WHAT THE TASK ASKS
Reproduce the wording of the document passage between "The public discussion" and "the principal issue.", with both ends included.

DOCUMENT PASSAGE
The evidence strongly suggests that the feminist response to women's changing situation has primarily been carried by upscale--young, white, well-educated, and well-to-do--women. And, in many respects, feminism can be seen as a story about their lives. For these are the women who have committed themselves to careers that promise a high measure of personal fulfillment, not just a source of income. They are also the women who compete most directly with men for salaries and promotions at work and for the time to be busiest at home. I should be the last to suggest that their problems do not merit serious attention, but it is worth remembering that their problems are not always typical. Thus the gap between their lives and the lives of most American women helps to explain why so many women who wrestle daily with "women's issues" still insist that feminism "is not a story about my life." By the same token, most women are also reluctant to embrace "All in the Family" as an adequate story.
The public discussion of Murphy Brown's single motherhood painfully revealed how completely the different sides in the debate are talking past one another. Vice President Dan Quayle opened with a broadside against the bankrupt values of a cultural elite that was shamelessly promoting single motherhood. Feminists countered that Dan Quayle should not be condemning the morality of other people's lives. Apparently, neither side understood the American people do not perceive morality as the principal issue.
The single most important and abiding consequence of the sexual revolution of the last thirty years has been the general acceptance that young women, like young men, may have sex before marriage. The vast majority of Americans no longer see premarital sex as a moral issue, and most are also unwilling to condemn single motherhood on moral grounds. Furthermore, we know that the numbers of single mothers are dramatically increasing, and increasing most dramatically among women who have attended at least a year of college, especially if they are white and have professional or managerial jobs.[8] This is Murphy Brown--the upscale, successful woman who earns more than most American families. Why should Murphy Brown not have a baby if she chooses?
There may, in fact, be reasons, moral or other, why Murphy Brown should not, but they have little or nothing to do with what once would have been called the "morality" of her sexual life. Few people these days would be willing to condemn Murphy Brown simply for having sex. If grounds for condemnation there are, they concern parents' obligations to children. Does a woman have a responsibility to provide her child with a father? Does a man have a responsibility to live with his children and their mother? Needless to say, in a culture that primarily focuses on individual happiness and satisfaction, and in which adults still worry about who will nurture them, this is not a popular topic of discussion.

DATASET CONTENT
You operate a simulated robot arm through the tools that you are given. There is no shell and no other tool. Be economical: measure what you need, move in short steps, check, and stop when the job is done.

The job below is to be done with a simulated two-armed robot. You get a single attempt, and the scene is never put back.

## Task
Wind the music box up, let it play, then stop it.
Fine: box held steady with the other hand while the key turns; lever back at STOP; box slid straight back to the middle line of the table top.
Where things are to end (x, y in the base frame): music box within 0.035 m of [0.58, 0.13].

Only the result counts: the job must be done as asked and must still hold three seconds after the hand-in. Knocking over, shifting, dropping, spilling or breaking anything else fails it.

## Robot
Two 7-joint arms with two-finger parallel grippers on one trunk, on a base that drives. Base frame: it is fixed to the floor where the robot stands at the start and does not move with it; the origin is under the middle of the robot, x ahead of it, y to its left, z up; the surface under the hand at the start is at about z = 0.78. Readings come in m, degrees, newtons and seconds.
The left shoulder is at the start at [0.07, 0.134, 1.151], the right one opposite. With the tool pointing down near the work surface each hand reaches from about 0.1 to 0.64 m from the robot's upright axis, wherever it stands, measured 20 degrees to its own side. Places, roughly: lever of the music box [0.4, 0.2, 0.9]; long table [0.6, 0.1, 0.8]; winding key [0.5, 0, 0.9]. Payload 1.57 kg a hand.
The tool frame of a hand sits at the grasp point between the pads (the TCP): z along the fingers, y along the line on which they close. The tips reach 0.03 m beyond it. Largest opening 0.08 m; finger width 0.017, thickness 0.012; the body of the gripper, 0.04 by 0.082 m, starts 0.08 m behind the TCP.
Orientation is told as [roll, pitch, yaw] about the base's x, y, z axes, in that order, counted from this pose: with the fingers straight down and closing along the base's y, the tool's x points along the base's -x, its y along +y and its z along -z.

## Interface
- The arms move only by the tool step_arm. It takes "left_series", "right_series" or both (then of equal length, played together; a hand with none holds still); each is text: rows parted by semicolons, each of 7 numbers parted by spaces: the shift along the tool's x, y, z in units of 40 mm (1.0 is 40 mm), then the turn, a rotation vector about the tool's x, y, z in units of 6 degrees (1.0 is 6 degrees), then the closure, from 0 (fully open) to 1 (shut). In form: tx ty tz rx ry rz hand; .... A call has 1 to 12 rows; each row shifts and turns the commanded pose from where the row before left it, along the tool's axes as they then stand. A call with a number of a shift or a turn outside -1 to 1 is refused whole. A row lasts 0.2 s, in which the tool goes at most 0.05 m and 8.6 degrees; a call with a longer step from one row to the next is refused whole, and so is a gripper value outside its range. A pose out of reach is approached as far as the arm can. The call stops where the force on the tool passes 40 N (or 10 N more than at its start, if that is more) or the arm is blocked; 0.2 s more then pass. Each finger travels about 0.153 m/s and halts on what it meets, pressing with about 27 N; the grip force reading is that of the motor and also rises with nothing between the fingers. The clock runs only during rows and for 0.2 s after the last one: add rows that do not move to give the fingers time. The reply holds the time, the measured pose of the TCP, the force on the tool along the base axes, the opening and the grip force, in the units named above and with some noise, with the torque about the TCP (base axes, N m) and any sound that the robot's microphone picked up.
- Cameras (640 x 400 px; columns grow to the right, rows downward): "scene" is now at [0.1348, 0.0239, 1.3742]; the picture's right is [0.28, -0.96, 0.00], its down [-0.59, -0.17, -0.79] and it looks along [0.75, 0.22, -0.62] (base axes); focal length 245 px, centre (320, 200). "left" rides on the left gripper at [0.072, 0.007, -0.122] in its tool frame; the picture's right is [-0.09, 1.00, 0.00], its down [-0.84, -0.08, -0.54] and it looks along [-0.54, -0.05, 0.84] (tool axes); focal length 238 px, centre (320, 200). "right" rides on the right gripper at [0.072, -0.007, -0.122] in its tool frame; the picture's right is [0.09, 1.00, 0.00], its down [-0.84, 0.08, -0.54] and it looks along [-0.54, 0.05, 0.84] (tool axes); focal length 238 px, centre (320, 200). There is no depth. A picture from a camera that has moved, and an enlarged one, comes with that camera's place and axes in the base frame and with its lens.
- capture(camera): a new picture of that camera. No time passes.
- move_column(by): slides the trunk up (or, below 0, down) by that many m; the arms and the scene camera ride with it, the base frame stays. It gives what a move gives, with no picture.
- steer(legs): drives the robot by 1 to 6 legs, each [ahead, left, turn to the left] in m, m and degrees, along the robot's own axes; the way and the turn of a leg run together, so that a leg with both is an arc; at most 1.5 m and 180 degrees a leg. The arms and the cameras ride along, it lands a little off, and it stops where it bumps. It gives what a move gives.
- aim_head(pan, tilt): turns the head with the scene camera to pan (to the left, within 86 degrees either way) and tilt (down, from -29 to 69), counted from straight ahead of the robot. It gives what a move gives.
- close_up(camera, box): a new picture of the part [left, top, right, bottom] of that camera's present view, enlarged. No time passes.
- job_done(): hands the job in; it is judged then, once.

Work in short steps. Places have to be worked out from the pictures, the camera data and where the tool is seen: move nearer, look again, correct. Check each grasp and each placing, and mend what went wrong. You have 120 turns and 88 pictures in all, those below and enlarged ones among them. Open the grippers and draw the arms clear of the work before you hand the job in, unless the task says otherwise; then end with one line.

WRITTEN RESPONSE
The public discussion of Murphy Brown's single motherhood painfully revealed how completely the different sides in the debate are talking past one another. Vice President Dan Quayle opened with a broadside against the bankrupt values of a cultural elite that was shamelessly promoting single motherhood. Feminists countered that Dan Quayle should not be condemning the morality of other people's lives. Apparently, neither side understood the American people do not perceive morality as the principal issue.